Fix: Use wrapper shells to invoke the desired commands, instead of directly exposing the system commands to non-root users and do necessary sanitization in the wrapper script. Any option that takes a file path or executable path in a sudo-able command should be sanitized.

Using NOEXEC. This will prevent the sudo-able scripts/commands to execute other scripts by its own, like the examples above for TCPDUMP and FIND.

If you are doing application layer filtering of command (sudo-able) options, don't look for the exact command options like - "-f", "-n", "-F' etc. These checks can be easily bypasses by combining options or using "\" - e.g. "-vf" or "-\f" will bypass. Use proper regex or use a wrapper shell code to identify them using "getopts" command (or similar).

2. non-root users having write permissions to sudo-able script or directory :


If /path/script.sh is sudo-able and non-root users have write permission to that file, then its a call for trouble. Non-root users can modify the script to put arbitrary commands and then execute as root.

Allowing /home/user in sudoers and non-root users having write access to the directory will allow non-root users to create arbitrary scripts in the /home/user directory and execute them as root.
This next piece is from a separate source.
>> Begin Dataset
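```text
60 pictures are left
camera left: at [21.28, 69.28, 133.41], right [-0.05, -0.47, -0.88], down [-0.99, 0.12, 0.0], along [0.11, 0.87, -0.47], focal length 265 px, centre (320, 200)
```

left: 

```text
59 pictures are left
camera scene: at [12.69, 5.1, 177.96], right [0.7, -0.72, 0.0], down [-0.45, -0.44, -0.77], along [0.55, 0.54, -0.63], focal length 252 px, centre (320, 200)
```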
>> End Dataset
Fix: sudo-able scripts/directories shouldn't be writable by non-root users. Never use wildcards as entries in sudoers, only allow specific commands what is necessary.

3. Improper input sanitization for a sudo-able script


A sudo-able custom script takes as input - a. path to other script that it should execute, b. system commands/command options etc. and doesn't sanitize the inputs properly. Or it might contain a OS command injection vulnerability. Any vulnerability in this script might allow an attacker to execute arbitrary scripts/commands as root.

Fix: Sanitize all inputs to a sudo-able script properly.